A new seafood recipe book by Annapolis waterman Vincent O. Leggett captures more than the flavor of the Chesapeake Bay between its covers.
It also offers a look at the lives and images of the bay's African-American captains, fishermen, crab pickers, oyster shuckers and boat builders framing a sampling of recipes from more than a dozen ports.
"The Chesapeake Bay Through Ebony Eyes," released in December through the Blacks of the Chesapeake Foundation, is Leggett's latest effort to weave African-American maritime experiences into the bay legacy.
The group will sponsor a book signing, reception and concert Sunday featuring poetry of the bay from Melanie Redding, who is featured in the book, and songs of the sea by Kindred Spirits, a contemporary a capella gospel group from Eastern United Methodist Church in Baltimore.
The book signing is from noon to 3 p.m. at the Historic Annapolis Foundation Maritime Museum Store, and the reception and concert begin at 3: 30 p.m. at O'Brien's Raw Bar and Restaurant.
"It runs contrary to everything that people have seen and heard for the last 200 years -- African-Americans were part of bay history," Leggett said. "From getting crabs to building boats, all the stops along the way, to bringing the dish out on a silver platter, blacks were a part of that process."
Leggett has been collecting interviews, photographs, records and history about black maritime workers throughout Anne Arundel County and the Eastern Shore for 15 years.
Three years ago, he self-published "Blacks of the Chesapeake," a 24-page pictorial history book showing the black presence on the bay and put together an exhibit of photographs and records that was displayed at the World Trade Center in Baltimore.
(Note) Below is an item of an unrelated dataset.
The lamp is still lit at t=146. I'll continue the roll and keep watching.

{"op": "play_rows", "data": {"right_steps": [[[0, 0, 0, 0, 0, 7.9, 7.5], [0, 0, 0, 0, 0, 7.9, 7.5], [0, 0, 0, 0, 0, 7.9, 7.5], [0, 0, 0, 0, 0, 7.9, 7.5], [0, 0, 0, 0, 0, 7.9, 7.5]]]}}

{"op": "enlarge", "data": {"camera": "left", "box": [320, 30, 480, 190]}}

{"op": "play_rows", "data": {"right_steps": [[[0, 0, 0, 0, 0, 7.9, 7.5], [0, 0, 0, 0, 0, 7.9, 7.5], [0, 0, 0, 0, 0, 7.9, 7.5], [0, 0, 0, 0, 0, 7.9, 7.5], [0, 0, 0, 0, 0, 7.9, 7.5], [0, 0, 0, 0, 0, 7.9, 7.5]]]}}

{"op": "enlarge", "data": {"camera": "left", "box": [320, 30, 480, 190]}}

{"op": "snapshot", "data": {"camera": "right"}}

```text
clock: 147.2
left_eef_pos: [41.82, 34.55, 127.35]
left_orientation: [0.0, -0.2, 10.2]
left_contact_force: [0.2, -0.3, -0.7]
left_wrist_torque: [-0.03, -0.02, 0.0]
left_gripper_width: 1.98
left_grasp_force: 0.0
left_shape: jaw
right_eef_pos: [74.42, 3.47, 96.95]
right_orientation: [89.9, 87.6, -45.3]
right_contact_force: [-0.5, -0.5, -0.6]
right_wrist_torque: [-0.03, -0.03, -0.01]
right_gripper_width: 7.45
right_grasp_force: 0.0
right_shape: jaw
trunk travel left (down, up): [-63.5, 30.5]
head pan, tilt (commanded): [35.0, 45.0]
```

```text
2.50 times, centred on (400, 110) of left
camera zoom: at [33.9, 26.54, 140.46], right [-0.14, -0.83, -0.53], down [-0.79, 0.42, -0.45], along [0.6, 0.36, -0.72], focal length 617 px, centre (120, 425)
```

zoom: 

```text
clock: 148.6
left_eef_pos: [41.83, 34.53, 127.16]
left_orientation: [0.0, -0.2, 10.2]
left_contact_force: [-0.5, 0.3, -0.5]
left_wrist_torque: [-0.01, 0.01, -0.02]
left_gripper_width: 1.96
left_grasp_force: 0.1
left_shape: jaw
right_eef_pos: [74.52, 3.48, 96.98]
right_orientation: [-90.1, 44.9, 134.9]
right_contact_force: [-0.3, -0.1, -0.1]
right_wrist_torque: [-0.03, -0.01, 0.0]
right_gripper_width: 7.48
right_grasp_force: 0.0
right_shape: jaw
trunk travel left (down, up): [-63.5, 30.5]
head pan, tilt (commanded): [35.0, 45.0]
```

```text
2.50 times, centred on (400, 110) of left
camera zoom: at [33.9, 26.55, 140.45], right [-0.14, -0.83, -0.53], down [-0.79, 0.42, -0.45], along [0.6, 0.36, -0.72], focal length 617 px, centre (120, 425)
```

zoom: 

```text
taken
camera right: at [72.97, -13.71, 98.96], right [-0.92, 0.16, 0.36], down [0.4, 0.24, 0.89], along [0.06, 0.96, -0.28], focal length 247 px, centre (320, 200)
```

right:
Most of the 2,000 copies of the book were given to schools, visitors to the exhibits and potential sponsors to help foster awareness of the African-American maritime experience.
By last May, so much interest was expressed in his work that Leggett created the Blacks of the Chesapeake Foundation, a nonprofit history and preservation group that paid the $15,000 publication cost of the latest book. Leggett is president of the group, which offers lectures, exhibits and field trips for students in addition to funding writing projects.
The 32-page "Ebony Eyes," like its predecessor, includes images of black watermen, their vessels and their catches of blue crabs, oysters, fish and clams. Included in the text are poems inspired by bay workers and reflections from Leggett.
At the center of the book are recipes from around the bay -- mostly ports in Maryland -- from the notable black cooks Leggett met on his journeys.
Annapolis is crowned with its own crab cake recipe that calls for evaporated milk and a dash of cayenne pepper, while the version from Solomon's Island -- a breaded variation -- adds red bell pepper, parsley and celery and mayonnaise to hold it together.
Crisfield, a popular fishing and crabbing port in Somerset County, gets the credit for an unusual, cream-based crab soup, and recipes for baked catfish and scalloped oysters hail from Bessie Smith of Pikesville and Gertrude Gross of Lothian.
Vincent Leggett will sell and sign copies of "The Chesapeake Bay Through Ebony Eyes" from noon to 3 p.m. Sunday at the Historic Annapolis Foundation Maritime Museum Store at the Annapolis City Dock, across from the Kunta Kinte statue.
A reception and concert will be held from 3: 30 p.m. to 6: 30 p.m. at O'Brien's Raw Bar, 113 Main St. The cost is $10 at the door. Donations benefit the Blacks of the Chesapeake Foundation.
These recipes are taken from "The Chesapeake Bay Through Ebony Eyes."
Annapolis Crab Cakes
2 cups crab meat
1 cup soft bread crumbs
1/2 cup light cream or evap. milk
1/2 teaspoon salt
dash of cayenne
1 teaspoon Worcestershire sauce
1/2 teaspoon dry mustard
1 teaspoon grated onion
1 teaspoon chopped parsley
Shred the crab meat, discarding any shell. Combine the crab meat and bread crumbs. In a separate bowl, beat eggs until light, adding the cream or evaporated milk. Add the milk-egg mixture to the crab meat. Stir in salt, cayenne, Worcestershire sauce, dry mustard, onion and parsley. Mix well. You may add more seasonings to taste. Scoop out a portion of the mixture and shape into small patties. Fry in hot butter, turning once to brown both sides.
Mother Bessie Smith's
4 medium-size catfish 2 teaspoons black pepper
1 large onion, sliced
4 tablespoons flour 2 teaspoons garlic salt
2 tablespoons parsley flakes
2 tablespoons bacon drippings
1/2 cup water
Preheat oven to 350 degrees. Place prepared fish in a baking pan. Add bacon drippings, parsley, pepper and salt. Cover with sliced onions and sprinkle flour over mixture. Add water. Bake until well done.